» STATED PROBLEM:
In the entries that follow, how many lines hold the string "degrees"? Give only that number.
★ ★ ★ ★ ★
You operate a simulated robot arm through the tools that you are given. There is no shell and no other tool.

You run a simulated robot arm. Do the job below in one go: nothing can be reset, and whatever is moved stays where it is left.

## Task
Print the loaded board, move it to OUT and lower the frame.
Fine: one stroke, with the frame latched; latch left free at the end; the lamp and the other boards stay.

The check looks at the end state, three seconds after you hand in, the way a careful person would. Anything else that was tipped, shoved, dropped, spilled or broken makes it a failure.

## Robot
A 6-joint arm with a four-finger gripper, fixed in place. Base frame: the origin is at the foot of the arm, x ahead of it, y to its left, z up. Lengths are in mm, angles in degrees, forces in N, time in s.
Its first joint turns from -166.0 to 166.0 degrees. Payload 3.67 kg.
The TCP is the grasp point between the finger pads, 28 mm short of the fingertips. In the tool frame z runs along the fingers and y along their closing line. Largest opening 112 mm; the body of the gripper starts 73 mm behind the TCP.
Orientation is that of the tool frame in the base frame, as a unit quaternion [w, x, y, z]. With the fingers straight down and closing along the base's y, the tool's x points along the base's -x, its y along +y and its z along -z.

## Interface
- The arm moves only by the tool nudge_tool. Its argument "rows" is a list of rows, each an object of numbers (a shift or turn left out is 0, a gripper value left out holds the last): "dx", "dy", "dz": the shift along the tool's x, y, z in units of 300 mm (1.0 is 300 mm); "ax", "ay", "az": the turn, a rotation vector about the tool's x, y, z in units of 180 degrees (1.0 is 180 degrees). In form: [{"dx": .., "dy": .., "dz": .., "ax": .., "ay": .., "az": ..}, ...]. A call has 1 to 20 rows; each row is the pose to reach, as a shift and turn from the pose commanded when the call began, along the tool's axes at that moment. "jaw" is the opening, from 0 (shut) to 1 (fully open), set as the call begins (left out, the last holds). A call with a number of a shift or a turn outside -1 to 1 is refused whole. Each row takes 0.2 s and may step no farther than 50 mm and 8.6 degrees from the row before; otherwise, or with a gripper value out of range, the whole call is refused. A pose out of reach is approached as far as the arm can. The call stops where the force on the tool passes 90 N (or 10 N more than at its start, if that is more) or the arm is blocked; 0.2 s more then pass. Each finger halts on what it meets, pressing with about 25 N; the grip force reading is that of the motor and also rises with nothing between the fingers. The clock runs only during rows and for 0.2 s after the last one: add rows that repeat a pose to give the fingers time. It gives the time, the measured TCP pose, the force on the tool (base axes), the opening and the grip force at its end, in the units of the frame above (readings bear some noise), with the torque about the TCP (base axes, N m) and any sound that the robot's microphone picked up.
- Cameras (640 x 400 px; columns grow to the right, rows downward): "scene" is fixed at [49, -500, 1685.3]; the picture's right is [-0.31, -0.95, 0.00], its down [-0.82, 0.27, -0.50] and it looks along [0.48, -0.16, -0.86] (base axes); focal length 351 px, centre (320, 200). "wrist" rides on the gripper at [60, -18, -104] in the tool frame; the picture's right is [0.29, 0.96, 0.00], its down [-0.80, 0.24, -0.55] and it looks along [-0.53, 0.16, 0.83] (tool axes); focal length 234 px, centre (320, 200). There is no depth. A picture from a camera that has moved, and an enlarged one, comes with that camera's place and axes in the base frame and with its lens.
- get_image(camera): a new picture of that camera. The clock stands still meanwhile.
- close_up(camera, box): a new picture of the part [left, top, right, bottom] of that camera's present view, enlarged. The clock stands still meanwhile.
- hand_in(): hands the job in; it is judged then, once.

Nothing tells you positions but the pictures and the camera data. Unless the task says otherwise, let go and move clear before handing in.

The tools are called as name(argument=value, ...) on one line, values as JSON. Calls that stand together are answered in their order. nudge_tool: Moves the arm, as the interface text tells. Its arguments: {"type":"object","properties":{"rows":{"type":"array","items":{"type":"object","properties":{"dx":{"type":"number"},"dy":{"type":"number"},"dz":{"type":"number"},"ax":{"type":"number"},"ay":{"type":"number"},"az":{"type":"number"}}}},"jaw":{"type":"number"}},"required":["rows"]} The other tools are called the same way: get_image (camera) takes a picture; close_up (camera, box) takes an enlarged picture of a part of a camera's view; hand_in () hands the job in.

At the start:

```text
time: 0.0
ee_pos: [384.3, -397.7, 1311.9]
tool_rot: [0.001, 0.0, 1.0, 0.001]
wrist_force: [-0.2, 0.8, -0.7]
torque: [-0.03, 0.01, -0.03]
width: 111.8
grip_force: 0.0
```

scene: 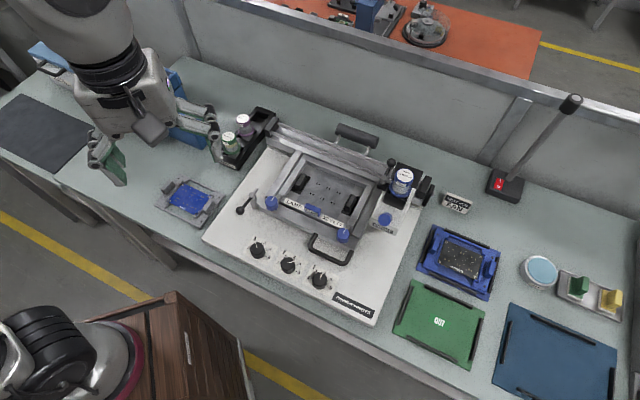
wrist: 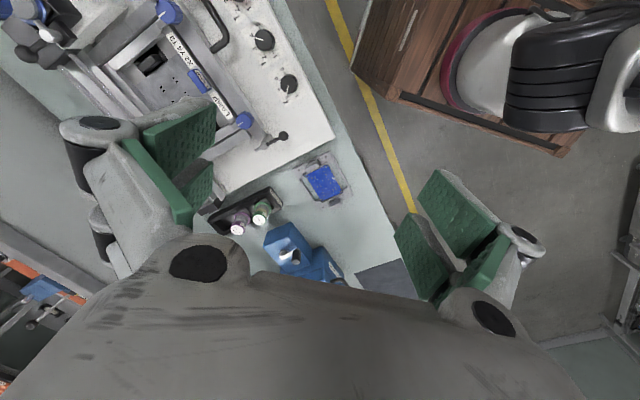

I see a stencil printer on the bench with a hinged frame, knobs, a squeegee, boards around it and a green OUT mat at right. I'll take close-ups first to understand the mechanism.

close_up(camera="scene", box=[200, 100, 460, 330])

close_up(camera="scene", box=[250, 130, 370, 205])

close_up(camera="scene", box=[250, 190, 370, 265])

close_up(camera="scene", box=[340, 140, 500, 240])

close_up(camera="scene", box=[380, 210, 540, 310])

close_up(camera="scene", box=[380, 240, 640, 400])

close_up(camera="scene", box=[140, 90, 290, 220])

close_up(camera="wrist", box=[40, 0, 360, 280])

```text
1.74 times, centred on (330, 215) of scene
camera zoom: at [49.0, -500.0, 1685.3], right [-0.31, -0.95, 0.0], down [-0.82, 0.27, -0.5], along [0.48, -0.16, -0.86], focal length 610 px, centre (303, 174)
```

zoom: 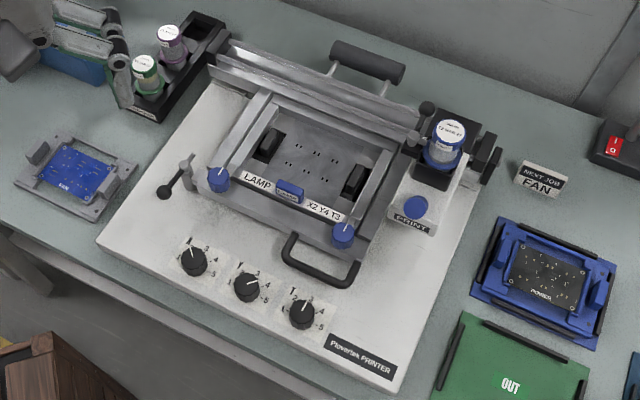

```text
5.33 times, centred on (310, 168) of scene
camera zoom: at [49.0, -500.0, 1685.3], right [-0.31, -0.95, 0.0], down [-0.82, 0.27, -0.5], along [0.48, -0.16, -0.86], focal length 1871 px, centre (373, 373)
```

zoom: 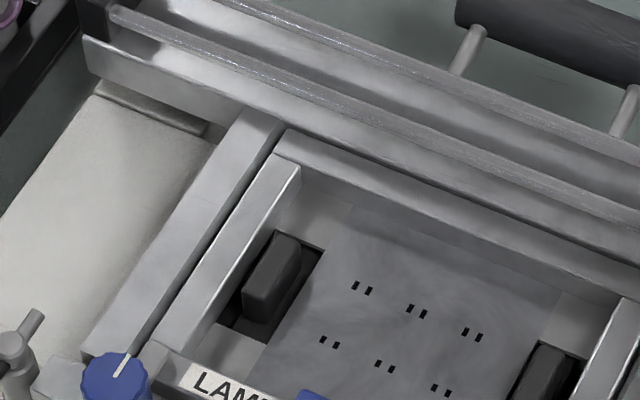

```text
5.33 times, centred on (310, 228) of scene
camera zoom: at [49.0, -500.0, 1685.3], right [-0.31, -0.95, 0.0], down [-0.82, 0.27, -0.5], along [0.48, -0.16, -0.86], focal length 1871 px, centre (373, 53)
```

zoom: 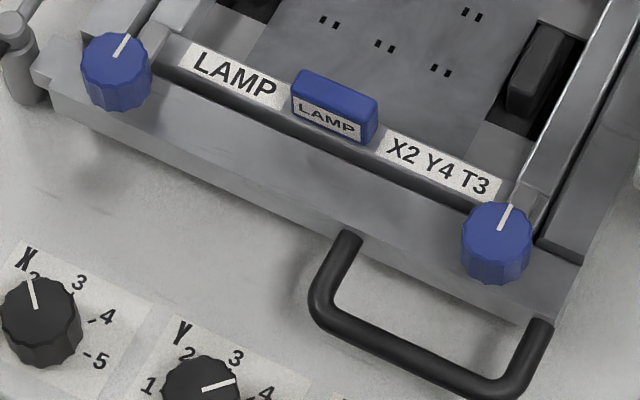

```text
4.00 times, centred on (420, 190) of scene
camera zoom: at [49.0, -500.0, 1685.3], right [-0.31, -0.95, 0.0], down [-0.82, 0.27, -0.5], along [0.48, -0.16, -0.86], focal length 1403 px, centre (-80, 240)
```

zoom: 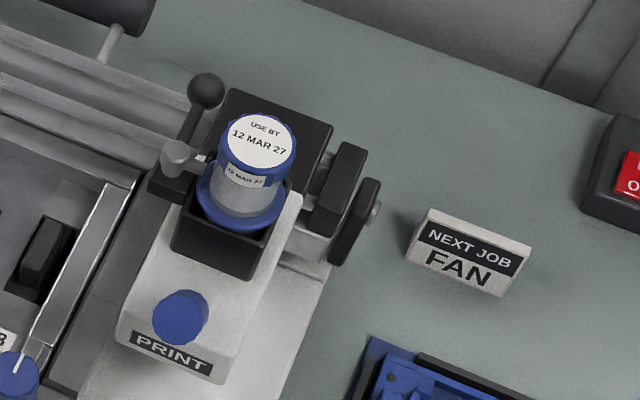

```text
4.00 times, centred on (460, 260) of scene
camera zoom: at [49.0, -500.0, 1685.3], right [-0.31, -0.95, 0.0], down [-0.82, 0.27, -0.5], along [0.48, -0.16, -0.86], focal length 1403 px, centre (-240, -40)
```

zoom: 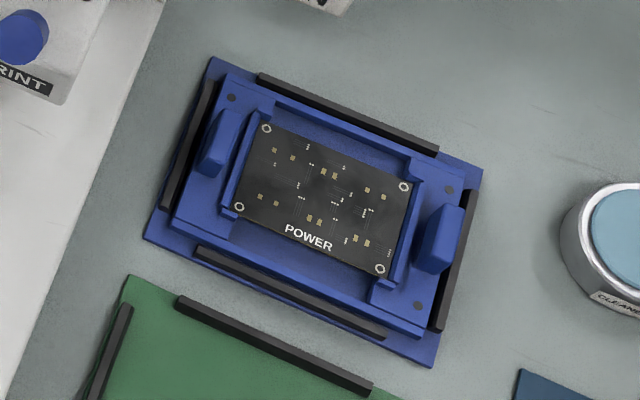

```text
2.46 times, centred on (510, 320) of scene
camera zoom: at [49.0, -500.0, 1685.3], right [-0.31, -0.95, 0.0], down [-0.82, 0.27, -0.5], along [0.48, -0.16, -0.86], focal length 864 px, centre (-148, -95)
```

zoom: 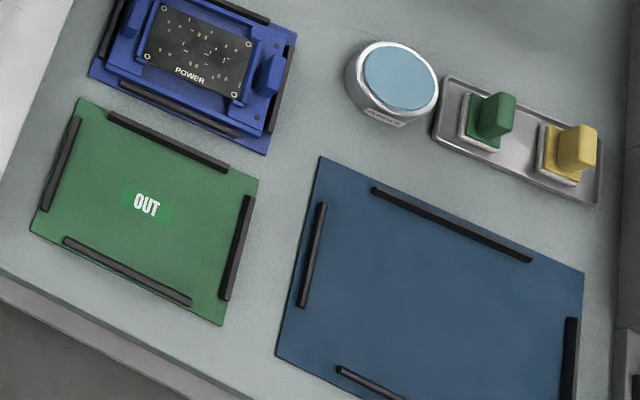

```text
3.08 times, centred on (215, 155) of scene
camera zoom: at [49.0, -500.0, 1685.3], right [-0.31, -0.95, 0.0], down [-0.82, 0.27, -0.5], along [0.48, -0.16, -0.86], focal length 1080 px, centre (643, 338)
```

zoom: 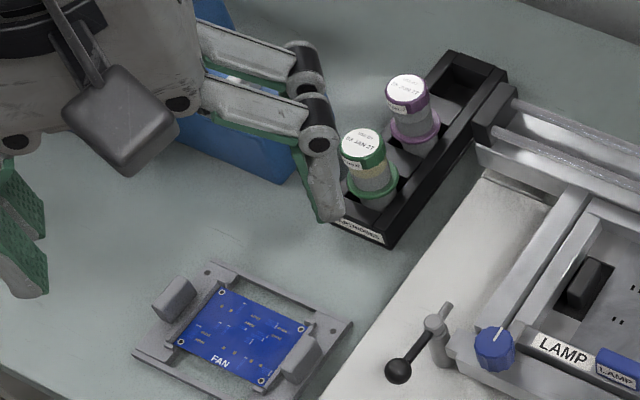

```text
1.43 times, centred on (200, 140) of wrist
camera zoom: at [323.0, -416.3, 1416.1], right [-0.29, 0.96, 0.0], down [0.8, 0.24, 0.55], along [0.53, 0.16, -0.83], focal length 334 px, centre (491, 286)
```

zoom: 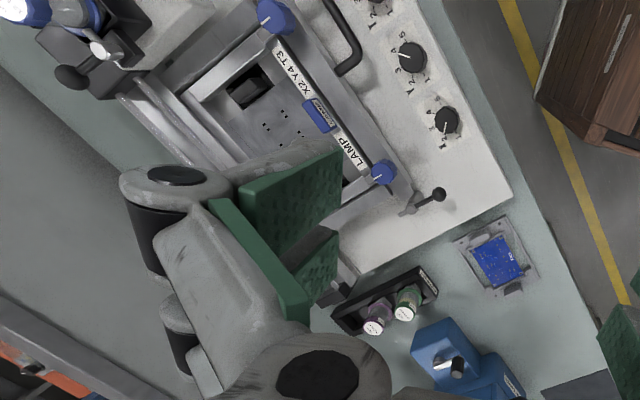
★ ★ ★ ★ ★
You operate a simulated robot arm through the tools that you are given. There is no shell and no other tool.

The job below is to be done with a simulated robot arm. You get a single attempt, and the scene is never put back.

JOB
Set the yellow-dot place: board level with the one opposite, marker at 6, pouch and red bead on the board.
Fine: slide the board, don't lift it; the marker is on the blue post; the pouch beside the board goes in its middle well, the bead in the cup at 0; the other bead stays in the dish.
★ ★ ★ ★ ★
» ANSWER IN FULL:
3